* **Task to carry out**: Extract the complete data exactly as given.

* **Supplied information**:
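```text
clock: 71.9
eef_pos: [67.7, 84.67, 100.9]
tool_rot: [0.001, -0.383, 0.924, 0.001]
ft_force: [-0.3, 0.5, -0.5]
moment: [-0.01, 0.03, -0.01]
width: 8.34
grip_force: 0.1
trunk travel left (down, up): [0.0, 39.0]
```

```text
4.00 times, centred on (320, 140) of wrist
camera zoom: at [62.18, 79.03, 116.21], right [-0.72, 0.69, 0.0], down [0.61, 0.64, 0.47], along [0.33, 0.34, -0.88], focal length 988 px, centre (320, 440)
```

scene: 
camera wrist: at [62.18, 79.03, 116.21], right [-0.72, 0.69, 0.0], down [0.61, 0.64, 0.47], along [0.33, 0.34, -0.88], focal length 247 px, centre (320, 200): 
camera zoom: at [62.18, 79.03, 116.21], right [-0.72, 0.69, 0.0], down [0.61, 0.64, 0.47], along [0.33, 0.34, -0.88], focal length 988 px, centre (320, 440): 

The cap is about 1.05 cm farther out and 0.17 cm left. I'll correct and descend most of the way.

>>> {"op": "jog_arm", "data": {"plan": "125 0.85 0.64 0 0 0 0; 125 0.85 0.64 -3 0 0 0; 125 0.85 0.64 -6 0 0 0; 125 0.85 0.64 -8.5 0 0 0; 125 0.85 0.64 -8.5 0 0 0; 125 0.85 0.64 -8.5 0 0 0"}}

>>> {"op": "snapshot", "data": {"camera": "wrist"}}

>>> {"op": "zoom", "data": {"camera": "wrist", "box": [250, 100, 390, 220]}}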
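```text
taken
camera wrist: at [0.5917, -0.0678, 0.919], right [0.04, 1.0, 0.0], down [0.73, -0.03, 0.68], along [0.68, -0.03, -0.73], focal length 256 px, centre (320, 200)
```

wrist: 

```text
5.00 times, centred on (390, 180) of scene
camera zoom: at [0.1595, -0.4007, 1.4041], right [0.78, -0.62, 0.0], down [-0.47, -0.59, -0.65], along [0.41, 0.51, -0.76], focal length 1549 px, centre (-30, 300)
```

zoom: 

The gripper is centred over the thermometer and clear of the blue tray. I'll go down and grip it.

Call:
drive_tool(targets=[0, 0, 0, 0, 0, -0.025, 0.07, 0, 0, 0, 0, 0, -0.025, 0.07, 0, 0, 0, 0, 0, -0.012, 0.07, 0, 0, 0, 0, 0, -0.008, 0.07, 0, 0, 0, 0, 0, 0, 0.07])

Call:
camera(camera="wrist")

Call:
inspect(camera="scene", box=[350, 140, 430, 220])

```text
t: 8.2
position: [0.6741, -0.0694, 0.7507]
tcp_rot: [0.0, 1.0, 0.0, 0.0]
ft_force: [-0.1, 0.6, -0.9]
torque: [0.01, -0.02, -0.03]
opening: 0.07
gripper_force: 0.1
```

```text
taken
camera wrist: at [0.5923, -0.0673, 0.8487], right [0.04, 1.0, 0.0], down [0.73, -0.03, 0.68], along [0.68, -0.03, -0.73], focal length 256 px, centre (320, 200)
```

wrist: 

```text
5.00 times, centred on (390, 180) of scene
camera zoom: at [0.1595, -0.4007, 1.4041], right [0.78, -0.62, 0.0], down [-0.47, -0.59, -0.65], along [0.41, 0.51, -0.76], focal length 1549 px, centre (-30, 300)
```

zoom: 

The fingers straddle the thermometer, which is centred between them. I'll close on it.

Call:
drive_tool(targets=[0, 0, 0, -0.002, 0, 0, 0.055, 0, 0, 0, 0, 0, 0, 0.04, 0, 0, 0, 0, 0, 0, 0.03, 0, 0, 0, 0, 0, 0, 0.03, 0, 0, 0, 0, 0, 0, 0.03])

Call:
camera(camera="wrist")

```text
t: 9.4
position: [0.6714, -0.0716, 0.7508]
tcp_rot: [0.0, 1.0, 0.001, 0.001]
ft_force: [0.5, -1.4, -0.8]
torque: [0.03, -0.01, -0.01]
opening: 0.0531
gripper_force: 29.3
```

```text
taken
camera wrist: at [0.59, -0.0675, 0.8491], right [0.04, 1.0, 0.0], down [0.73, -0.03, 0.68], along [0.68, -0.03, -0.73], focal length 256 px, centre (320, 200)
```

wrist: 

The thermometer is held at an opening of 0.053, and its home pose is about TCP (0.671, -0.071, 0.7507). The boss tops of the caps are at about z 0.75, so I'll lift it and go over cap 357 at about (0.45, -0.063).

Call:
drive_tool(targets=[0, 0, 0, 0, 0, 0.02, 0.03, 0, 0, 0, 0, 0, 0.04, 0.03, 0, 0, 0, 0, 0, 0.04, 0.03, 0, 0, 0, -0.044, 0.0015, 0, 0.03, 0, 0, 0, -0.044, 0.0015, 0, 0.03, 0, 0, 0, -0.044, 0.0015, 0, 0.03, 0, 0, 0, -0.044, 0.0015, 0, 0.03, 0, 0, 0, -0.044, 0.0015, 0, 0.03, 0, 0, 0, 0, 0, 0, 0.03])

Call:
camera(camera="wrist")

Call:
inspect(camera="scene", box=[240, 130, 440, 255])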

* **Complete answer**:
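```text
clock: 71.9
eef_pos: [67.7, 84.67, 100.9]
tool_rot: [0.001, -0.383, 0.924, 0.001]
ft_force: [-0.3, 0.5, -0.5]
moment: [-0.01, 0.03, -0.01]
width: 8.34
grip_force: 0.1
trunk travel left (down, up): [0.0, 39.0]
```

```text
4.00 times, centred on (320, 140) of wrist
camera zoom: at [62.18, 79.03, 116.21], right [-0.72, 0.69, 0.0], down [0.61, 0.64, 0.47], along [0.33, 0.34, -0.88], focal length 988 px, centre (320, 440)
```

scene: 
camera wrist: at [62.18, 79.03, 116.21], right [-0.72, 0.69, 0.0], down [0.61, 0.64, 0.47], along [0.33, 0.34, -0.88], focal length 247 px, centre (320, 200): 
camera zoom: at [62.18, 79.03, 116.21], right [-0.72, 0.69, 0.0], down [0.61, 0.64, 0.47], along [0.33, 0.34, -0.88], focal length 988 px, centre (320, 440): 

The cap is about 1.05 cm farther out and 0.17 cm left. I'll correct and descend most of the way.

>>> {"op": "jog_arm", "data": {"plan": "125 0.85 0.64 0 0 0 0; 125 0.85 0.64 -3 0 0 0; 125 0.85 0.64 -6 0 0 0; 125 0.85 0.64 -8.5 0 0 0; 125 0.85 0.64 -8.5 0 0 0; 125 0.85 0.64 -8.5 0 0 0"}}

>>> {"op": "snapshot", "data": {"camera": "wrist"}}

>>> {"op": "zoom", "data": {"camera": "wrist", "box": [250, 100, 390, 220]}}
```text
taken
camera wrist: at [0.5917, -0.0678, 0.919], right [0.04, 1.0, 0.0], down [0.73, -0.03, 0.68], along [0.68, -0.03, -0.73], focal length 256 px, centre (320, 200)
```

wrist: 

```text
5.00 times, centred on (390, 180) of scene
camera zoom: at [0.1595, -0.4007, 1.4041], right [0.78, -0.62, 0.0], down [-0.47, -0.59, -0.65], along [0.41, 0.51, -0.76], focal length 1549 px, centre (-30, 300)
```

zoom: 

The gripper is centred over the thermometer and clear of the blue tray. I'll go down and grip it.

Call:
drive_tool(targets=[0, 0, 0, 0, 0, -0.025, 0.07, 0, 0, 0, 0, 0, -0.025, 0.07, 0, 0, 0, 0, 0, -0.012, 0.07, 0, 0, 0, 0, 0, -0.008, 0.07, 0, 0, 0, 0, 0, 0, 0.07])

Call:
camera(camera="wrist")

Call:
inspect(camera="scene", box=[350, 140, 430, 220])

```text
t: 8.2
position: [0.6741, -0.0694, 0.7507]
tcp_rot: [0.0, 1.0, 0.0, 0.0]
ft_force: [-0.1, 0.6, -0.9]
torque: [0.01, -0.02, -0.03]
opening: 0.07
gripper_force: 0.1
```

```text
taken
camera wrist: at [0.5923, -0.0673, 0.8487], right [0.04, 1.0, 0.0], down [0.73, -0.03, 0.68], along [0.68, -0.03, -0.73], focal length 256 px, centre (320, 200)
```

wrist: 

```text
5.00 times, centred on (390, 180) of scene
camera zoom: at [0.1595, -0.4007, 1.4041], right [0.78, -0.62, 0.0], down [-0.47, -0.59, -0.65], along [0.41, 0.51, -0.76], focal length 1549 px, centre (-30, 300)
```

zoom: 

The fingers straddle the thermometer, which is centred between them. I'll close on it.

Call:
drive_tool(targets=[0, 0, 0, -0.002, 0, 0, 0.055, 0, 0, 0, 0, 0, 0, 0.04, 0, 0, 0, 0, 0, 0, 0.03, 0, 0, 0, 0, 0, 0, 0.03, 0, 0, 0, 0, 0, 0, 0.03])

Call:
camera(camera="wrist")

```text
t: 9.4
position: [0.6714, -0.0716, 0.7508]
tcp_rot: [0.0, 1.0, 0.001, 0.001]
ft_force: [0.5, -1.4, -0.8]
torque: [0.03, -0.01, -0.01]
opening: 0.0531
gripper_force: 29.3
```

```text
taken
camera wrist: at [0.59, -0.0675, 0.8491], right [0.04, 1.0, 0.0], down [0.73, -0.03, 0.68], along [0.68, -0.03, -0.73], focal length 256 px, centre (320, 200)
```

wrist: 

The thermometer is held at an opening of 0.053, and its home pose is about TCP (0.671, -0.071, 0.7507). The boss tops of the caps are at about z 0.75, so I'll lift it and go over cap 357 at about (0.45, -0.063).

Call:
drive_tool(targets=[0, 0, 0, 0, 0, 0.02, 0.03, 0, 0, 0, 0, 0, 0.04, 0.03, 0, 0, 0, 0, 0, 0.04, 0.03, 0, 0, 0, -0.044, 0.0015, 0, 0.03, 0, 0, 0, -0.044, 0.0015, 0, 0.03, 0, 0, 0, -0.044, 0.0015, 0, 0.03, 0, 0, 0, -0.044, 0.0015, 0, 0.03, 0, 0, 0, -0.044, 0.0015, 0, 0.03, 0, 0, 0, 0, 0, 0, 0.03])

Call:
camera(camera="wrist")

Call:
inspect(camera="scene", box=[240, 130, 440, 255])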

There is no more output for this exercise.